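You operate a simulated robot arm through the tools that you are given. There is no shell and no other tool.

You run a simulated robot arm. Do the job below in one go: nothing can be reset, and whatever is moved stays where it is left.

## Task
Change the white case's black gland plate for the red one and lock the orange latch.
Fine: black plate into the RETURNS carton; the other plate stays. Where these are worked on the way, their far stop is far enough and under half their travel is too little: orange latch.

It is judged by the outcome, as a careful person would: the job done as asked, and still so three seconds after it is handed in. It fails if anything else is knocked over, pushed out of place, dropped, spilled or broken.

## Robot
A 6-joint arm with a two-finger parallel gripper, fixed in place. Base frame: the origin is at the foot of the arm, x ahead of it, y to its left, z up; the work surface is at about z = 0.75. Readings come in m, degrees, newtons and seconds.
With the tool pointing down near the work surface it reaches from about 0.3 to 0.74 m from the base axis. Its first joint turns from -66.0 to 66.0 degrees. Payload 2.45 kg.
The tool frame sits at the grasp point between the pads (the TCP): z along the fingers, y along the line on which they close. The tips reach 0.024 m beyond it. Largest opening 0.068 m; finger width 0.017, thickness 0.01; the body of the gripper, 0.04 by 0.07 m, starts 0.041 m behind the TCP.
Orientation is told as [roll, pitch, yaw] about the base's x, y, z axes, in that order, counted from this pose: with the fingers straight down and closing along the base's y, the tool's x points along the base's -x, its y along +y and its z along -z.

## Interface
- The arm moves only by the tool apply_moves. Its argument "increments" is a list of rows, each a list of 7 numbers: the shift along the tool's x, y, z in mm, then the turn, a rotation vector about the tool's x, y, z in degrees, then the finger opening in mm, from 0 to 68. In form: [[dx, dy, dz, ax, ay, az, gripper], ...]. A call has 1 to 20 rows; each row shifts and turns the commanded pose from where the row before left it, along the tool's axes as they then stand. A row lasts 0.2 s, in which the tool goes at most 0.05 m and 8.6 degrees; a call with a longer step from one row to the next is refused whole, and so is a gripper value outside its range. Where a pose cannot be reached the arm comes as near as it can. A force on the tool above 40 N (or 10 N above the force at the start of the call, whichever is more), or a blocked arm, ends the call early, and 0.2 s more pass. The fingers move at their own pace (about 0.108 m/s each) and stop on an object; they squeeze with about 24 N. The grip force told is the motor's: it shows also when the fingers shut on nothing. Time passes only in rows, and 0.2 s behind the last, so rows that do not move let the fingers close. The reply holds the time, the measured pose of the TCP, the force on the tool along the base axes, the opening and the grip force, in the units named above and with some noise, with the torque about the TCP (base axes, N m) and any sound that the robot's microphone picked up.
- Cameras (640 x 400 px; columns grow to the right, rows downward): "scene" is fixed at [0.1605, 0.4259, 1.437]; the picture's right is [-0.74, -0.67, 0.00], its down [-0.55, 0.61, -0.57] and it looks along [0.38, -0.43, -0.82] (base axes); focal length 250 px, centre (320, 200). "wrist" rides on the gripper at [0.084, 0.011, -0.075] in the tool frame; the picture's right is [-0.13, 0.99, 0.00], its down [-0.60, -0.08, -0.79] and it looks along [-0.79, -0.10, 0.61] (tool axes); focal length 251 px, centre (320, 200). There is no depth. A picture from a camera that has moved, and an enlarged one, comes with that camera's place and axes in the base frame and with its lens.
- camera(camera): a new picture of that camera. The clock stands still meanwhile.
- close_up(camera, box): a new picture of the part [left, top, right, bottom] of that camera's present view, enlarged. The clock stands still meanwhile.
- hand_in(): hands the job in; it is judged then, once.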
####
Challenge: Find how many lines in the listing hold "simulated", and reply with that number only.

Correct answer: 2